Arcade—alternately called Passage, Galleria, Halle—descends from the Ottoman Bazar and ancient Greek Stoa among other building types. Today we typically think of a glass roofed walkway lined with retail spaces, it’s ends open or closed, built during the 19th and early 20th centuries. Johann Friedrich Geist wrote a fantastic typological study of Arcades in 1983.  At the time, he catalogued the known Arcades internationally noting the large number lost in WWI and WWII.  Today far more have been destroyed through urban renewals.
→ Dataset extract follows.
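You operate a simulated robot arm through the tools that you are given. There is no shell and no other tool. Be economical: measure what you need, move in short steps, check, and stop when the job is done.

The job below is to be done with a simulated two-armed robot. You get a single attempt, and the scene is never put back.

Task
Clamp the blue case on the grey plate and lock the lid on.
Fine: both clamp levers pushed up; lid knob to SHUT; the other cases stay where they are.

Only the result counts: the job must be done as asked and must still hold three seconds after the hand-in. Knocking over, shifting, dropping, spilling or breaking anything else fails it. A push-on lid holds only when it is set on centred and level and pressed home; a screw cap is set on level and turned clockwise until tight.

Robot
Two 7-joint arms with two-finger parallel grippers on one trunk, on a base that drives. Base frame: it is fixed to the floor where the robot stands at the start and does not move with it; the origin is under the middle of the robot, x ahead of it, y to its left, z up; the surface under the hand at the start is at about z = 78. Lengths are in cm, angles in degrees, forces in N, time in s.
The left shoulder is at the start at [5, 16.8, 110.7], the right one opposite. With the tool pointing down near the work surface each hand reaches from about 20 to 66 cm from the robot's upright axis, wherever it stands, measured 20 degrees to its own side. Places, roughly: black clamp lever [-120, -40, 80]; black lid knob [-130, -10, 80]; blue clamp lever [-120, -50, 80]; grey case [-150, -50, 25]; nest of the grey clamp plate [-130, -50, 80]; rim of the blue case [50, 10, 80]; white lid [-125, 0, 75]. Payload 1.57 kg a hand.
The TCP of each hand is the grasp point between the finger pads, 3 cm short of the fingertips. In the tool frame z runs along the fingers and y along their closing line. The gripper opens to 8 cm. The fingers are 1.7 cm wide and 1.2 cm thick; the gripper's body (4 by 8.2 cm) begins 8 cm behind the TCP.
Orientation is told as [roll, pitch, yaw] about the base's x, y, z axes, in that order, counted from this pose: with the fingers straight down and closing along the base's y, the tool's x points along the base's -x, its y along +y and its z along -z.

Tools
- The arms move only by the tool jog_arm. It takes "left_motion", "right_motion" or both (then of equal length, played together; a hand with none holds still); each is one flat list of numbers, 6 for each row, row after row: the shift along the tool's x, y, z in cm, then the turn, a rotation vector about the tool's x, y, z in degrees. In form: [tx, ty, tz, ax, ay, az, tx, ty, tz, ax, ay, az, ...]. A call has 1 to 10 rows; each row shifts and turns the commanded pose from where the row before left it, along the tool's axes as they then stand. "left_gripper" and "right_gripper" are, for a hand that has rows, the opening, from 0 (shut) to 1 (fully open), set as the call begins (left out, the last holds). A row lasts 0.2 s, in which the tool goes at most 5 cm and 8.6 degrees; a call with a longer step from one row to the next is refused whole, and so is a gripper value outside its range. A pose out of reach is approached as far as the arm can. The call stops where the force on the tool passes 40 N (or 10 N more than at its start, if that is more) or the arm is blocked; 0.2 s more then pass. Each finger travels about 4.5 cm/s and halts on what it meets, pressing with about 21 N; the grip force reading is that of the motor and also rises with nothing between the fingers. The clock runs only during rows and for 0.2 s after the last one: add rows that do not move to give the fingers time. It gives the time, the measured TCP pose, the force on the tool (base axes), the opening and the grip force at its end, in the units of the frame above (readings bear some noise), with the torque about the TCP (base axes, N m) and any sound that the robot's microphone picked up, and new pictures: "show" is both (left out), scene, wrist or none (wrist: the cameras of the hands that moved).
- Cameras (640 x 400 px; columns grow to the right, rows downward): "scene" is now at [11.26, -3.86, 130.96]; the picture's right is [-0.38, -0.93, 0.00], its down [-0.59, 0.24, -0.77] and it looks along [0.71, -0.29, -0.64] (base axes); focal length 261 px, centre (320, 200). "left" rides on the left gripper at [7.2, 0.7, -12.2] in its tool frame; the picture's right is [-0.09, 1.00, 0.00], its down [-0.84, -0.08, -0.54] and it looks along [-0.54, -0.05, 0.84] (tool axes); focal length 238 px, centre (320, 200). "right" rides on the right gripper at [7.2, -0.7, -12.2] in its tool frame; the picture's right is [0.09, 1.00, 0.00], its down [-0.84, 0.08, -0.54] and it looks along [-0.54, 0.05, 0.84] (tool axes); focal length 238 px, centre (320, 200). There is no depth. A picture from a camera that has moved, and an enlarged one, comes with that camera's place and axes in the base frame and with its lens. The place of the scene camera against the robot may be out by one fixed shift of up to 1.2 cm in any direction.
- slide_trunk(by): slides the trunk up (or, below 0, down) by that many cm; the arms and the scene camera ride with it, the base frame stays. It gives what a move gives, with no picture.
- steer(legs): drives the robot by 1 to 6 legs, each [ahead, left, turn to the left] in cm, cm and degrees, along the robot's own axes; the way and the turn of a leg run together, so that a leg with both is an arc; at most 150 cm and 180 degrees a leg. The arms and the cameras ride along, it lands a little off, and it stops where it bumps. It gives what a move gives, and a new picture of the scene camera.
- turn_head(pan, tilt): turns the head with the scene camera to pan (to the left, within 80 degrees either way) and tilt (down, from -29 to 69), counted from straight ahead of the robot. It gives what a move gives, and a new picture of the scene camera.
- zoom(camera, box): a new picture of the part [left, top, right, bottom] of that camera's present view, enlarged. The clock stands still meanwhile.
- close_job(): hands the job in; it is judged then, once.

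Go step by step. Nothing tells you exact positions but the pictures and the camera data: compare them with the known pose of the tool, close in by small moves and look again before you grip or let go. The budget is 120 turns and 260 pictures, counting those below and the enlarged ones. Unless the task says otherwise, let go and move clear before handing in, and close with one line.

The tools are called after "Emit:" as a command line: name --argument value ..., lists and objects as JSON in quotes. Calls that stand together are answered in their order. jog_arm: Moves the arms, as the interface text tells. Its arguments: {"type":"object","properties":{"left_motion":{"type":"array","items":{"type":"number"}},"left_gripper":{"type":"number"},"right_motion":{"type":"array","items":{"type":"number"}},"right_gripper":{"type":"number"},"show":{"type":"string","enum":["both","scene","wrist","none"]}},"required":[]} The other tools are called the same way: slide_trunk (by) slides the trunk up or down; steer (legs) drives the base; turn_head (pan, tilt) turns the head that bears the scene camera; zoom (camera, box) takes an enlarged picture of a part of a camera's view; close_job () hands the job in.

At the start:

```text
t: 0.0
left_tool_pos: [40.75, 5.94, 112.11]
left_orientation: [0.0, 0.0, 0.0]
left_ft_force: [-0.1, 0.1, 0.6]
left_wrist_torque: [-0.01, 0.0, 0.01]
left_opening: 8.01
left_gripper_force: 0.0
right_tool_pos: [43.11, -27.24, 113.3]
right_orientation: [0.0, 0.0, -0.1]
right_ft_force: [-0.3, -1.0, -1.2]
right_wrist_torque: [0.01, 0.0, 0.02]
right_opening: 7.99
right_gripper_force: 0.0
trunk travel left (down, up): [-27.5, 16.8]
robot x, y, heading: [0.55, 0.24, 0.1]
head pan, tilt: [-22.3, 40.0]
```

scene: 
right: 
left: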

On a recent trip, I was delighted to find thriving Arcades in Sydney, Australia and Wellington, New Zealand.  Retail filled multiple levels with packed cafes at their center. Shopping in these spaces transcends the typical dark, introverted mall retail experience.  These Arcades were filled with people at all hours—bathed in natural light during the day and the structures glowed in the city at night. The other essential element here is that there is an Architecture in Arcades unlike malls.

Living in Minneapolis, the woes of downtown retail, especially on our Nicollet Mall, are a constant lament for urban nerds.  Other than Philip Johnson’s Crystal Court which is a type of Arcade, retail typically gives priority to Fitting Rooms which block rather than connect exterior and interior promenade spaces.  Maybe in Minneapolis we can learn from a 200 year old architectural type.  Arcades have survived and proven to be some of the most popular and loved urban spaces around the world.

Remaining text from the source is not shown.